The U.S.'s figure skating scandal has indelibly marred the Lillehammer Games

Once upon a time, long ago, before Tonya Harding and the gang of four became the subjects of a uniquely American whodunit that has dragged an ostensibly refined sport into a gutter of violence, greed and sensationalism...Lillehammer was going to be known as the Year of the Professionals. Jayne Torvill and Christopher Dean, the icons of ice dancing and gold medalists in the 1984 Games, were returning to the Olympics. So, too, was two-time gold medalist Katarina Witt, the kitten of Sarajevo, the Carmen of Calgary. Also the charismatic 1988 men's champion, 30-year-old Brian Boitano. It was all set up so perfectly. Norway, homeland of Sonja Henie, that nation's most famous Olympic athlete, would host the most exciting, least predictable figure skating competition ever held.

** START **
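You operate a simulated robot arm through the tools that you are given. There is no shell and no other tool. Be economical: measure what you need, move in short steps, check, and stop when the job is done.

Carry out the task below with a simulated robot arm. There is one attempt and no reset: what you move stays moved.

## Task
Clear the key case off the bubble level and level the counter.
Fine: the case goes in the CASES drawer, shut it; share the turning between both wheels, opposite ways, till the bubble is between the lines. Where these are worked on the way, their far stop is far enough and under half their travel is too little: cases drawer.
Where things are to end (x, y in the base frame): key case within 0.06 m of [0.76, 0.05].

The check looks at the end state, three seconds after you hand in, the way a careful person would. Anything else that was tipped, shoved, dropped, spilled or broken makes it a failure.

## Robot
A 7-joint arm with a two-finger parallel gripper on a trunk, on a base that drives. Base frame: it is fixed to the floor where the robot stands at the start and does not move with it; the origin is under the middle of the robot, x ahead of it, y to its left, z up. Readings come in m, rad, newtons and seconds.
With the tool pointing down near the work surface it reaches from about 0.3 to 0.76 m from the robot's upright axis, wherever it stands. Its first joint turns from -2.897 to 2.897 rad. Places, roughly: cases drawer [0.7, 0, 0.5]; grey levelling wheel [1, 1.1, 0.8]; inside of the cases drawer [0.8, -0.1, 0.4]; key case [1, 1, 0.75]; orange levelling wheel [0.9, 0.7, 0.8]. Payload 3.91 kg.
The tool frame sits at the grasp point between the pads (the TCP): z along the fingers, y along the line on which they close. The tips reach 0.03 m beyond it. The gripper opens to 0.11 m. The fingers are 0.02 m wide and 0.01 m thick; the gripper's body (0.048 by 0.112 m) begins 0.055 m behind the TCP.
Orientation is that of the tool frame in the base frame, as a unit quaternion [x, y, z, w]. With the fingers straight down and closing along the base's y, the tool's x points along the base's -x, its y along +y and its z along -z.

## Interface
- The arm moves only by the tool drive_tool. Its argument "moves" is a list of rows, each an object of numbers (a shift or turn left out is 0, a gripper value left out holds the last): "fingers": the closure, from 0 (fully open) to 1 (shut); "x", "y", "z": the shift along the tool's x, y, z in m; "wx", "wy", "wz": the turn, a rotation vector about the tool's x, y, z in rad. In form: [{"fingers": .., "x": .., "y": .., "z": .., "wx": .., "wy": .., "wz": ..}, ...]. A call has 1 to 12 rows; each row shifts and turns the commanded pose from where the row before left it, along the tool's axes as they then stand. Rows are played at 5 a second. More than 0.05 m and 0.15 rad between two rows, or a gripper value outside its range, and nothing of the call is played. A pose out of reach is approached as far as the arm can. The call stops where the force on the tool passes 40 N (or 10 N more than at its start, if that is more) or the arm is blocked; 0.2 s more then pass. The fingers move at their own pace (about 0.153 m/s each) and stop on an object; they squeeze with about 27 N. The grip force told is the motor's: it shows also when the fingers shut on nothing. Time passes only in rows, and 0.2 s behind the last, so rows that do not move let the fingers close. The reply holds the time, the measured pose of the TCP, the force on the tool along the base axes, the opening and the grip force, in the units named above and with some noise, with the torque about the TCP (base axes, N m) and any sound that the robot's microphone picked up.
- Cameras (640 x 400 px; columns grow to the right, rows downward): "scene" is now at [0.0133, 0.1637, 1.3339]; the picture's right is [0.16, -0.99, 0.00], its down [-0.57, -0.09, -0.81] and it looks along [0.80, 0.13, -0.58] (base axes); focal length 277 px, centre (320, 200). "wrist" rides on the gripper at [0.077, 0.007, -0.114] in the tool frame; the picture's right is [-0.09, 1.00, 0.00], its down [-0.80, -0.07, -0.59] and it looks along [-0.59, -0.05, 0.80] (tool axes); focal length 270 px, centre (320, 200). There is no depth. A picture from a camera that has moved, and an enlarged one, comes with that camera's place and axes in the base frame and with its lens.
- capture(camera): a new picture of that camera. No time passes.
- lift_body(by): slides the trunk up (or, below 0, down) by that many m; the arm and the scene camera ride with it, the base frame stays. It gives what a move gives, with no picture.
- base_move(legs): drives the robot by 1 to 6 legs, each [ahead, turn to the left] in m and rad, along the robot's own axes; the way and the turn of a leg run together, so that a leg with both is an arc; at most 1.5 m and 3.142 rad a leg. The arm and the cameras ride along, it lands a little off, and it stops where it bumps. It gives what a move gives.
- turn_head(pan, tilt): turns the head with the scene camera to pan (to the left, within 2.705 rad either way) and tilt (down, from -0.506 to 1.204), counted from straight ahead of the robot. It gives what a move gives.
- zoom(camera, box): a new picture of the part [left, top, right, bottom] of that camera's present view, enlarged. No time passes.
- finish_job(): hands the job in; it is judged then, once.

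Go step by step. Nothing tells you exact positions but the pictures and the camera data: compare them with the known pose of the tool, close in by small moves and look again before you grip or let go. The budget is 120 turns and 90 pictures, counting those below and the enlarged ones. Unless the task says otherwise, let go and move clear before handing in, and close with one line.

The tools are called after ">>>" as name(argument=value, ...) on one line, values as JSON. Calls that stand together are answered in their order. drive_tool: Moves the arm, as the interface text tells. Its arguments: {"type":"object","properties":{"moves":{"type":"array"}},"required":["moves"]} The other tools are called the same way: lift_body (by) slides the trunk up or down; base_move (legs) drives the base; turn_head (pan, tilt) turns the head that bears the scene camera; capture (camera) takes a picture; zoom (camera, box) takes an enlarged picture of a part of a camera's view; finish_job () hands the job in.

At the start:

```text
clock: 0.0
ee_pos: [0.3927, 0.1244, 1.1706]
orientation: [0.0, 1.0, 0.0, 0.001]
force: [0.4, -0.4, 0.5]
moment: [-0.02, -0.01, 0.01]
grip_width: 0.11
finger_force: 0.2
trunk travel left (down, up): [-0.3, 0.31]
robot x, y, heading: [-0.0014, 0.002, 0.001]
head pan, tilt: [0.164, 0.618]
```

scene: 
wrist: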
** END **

Now, of course, it is hosting a made-for-TV movie. The 1994 Games, a 16-day extravaganza that begins Feb. 12, are going to be known—in the U.S., anyway—as the Year of the Professional Thugs. The tawdry Harding-Kerrigan affair has proved a more durable story than the Super Bowl, the L.A. earthquake or the Lillehammer Games themselves, which, before the Jan. 6 attack on Nancy Kerrigan at the national championships in Detroit, were about as near and dear to the minds of most Americans as Gambia. Now, thanks to the avalanche of coverage of the Kerrigan assault and speculation that Harding might have been involved, those rumblings you hear from Black Rock, CBS headquarters in New York City, are the sounds of network executives adjusting their Lillehammer ratings estimates upward. Tune in, America, to see Nancy as Snow White and Tonya as the wicked stepmother in a battle to the death refereed by those mirror, mirrors on the wall, Greg Gumbel and Paula Zahn. The rest of the athletes in the Winter Games might as well be the seven dwarfs.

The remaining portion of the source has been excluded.